Speaking of magpies (Cracticus tibicen), there are several variations found in Flowerdale; the Black Backed Magpie (usually found north of the dividing range), the White Backed Magpie usually south of the range) and two mutant forms; an almost white mutation and the subspecies Cracticus tibicen “Collingwoodii” usually found in or around the Melbourne Cricket Ground.
Special Note; All Magpies are Protected. Floreat pica
Inspired by our ‘sticky fingers’ post, Anthony, a recent visitor to Flowerdale from Singapore, sent in this photo.
This is an Asian House Gecko (Hemidactylus frenatus) found throughout South East Asia and also Northern Australia. A successful coloniser, this gecko probably entered Australia by boat. Through competition for food, this gecko may be responsible for displacing local species. For further information click on http://www.daff.qld.gov.au/__…/IPA-Asian-House–Gecko-Risk-Assessment.pd.

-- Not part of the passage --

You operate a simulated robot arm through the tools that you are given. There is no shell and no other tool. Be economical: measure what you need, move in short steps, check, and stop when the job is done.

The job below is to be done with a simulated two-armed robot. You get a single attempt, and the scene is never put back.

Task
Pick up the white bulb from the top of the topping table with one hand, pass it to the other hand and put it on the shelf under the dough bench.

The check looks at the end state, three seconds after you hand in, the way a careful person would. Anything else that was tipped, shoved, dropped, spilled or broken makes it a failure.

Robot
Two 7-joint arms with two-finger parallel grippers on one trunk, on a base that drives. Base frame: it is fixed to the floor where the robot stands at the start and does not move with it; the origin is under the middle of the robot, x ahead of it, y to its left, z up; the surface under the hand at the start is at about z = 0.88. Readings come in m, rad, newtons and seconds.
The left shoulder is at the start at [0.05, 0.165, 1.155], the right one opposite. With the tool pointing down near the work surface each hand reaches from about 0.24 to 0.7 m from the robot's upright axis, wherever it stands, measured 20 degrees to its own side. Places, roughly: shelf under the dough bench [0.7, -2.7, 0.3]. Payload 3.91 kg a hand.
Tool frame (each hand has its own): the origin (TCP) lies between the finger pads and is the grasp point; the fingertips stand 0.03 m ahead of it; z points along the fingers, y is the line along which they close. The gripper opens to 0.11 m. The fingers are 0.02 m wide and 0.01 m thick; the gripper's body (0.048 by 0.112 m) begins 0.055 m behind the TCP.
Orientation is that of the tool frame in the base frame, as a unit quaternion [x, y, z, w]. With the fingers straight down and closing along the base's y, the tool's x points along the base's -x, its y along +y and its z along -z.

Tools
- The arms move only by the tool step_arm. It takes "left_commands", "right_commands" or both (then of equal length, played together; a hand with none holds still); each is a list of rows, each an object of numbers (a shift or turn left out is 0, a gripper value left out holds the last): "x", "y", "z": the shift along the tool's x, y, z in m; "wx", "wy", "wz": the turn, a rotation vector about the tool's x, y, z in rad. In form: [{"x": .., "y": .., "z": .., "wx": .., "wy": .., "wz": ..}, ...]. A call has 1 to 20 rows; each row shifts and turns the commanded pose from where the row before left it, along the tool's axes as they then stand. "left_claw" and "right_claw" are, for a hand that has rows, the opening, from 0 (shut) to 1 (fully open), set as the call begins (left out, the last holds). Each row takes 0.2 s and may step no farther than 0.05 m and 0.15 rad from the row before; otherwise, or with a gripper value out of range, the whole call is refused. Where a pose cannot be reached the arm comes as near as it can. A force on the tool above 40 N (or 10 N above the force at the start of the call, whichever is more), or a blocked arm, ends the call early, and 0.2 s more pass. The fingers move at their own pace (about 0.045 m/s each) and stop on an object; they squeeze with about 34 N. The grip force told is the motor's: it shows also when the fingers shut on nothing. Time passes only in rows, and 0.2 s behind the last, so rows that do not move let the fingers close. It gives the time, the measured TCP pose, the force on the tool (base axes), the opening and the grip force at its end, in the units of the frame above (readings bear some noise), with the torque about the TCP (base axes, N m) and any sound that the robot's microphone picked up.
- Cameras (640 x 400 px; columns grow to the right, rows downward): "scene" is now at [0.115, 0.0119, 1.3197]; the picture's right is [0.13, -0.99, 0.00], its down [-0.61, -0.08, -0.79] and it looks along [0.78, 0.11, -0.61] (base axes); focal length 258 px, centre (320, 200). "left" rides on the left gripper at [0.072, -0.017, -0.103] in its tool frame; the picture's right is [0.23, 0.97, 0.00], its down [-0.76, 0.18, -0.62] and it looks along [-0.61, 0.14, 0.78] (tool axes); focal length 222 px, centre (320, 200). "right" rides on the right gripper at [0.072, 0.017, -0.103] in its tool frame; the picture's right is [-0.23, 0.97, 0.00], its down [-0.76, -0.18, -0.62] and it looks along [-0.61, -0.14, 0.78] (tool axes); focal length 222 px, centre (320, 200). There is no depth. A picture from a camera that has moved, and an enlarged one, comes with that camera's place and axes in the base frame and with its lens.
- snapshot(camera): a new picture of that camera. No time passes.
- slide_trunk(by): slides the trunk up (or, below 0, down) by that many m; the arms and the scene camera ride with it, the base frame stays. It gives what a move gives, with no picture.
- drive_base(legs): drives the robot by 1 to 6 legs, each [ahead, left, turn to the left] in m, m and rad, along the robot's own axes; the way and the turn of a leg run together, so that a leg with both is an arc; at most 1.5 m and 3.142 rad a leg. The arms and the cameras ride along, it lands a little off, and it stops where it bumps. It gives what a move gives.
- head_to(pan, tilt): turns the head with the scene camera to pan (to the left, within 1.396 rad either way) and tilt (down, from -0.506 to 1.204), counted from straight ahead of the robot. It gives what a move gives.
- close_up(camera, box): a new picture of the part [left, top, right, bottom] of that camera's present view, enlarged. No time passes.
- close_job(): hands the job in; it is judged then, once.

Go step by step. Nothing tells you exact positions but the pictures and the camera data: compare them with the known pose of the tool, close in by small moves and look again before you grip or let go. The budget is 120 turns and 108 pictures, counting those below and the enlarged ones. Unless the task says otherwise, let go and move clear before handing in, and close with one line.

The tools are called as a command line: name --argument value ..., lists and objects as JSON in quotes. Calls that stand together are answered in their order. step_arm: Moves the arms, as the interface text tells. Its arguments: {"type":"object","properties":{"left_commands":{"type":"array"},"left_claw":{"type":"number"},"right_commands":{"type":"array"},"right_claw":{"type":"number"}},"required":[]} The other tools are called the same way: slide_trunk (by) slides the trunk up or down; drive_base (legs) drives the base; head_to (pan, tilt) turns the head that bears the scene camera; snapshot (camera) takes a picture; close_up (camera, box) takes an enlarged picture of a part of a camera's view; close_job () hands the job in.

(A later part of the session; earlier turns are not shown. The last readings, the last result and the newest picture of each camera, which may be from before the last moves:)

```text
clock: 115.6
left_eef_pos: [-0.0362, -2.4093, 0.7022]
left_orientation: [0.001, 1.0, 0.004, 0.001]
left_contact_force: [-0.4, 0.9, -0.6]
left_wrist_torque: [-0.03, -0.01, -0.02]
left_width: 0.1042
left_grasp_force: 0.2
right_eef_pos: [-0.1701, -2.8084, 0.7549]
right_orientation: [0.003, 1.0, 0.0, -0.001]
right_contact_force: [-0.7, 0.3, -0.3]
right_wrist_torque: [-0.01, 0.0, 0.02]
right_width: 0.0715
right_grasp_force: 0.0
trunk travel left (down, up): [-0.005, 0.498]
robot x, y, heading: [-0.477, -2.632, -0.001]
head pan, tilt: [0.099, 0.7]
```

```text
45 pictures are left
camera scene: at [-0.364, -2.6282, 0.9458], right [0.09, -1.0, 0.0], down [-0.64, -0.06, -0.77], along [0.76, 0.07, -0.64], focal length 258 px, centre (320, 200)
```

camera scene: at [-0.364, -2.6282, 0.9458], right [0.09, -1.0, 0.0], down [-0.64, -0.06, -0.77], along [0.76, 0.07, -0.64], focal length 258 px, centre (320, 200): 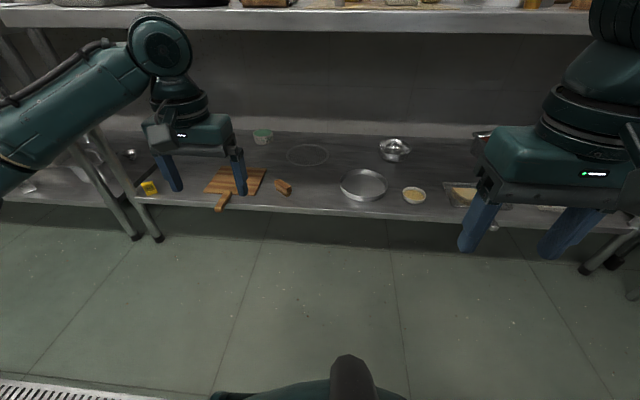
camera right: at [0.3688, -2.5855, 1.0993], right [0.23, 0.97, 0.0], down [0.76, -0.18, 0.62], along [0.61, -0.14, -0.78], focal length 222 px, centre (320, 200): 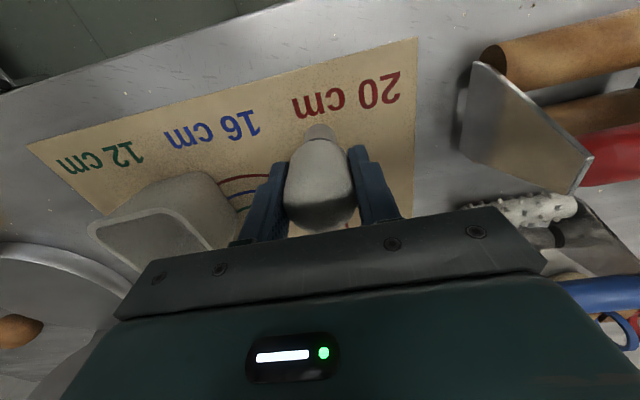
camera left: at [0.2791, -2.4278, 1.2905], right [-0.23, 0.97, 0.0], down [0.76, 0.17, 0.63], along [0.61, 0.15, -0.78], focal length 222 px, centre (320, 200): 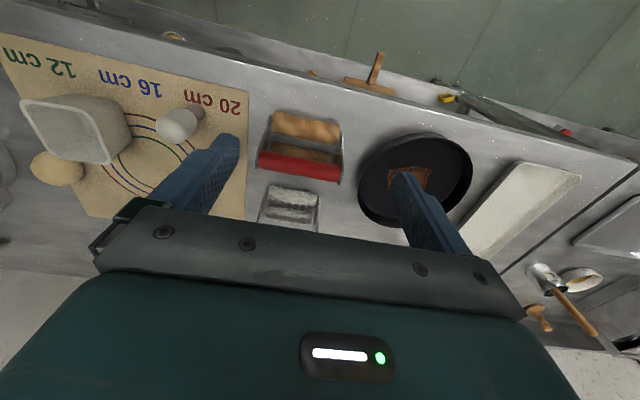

This ghostly black and white photo was sent in by Chris from his movement activated camera. The animal in the frame is a Long nosed Bandicoot found at the northern end of the Flowerdale Valley. These animals are active at night digging for grubs and fungi, leaving cone shaped holes in the grass. They don’t venture far from dense cover as they are at risk from foxes. This one was on a creek line with dense thickets of Tree Violet in the background. Since the fires of 2009, the Long nosed Bandicoot has appeared throughout the Flowerdale Valley, often as road kill unfortunately.
The last couple of weeks I’ve enjoyed planting some of 7,500 trees on a revegetation project in a steep and isolated part of Flowerdale. This morning Julian, the young local assisting me, spotted a tiny creature in the crevice of the door of my 4 wheel drive. Our initial impression was that the stowaway had departed this world. I took it home to try and identify it.
The unseasonal warmth of this winters day (record 19 degrees) produced a miracle in this tiny reptile. In the warmth of my dashboard, what appeared deceased came rapidly back to life. After a few quick photos this little creature was returned to where it was found to wriggle it’s way back into hiding in a crevice in the rock. It will need to wait a few more weeks until Spring is truly here and the temperature is consistently warm enough for it’s body temperature to rise and allow it to hunt.. I think this tiny reptile is a Marbled Gecko (Christinus marmoratus).
The little toe pads do feel a little bit sticky, ticklish too!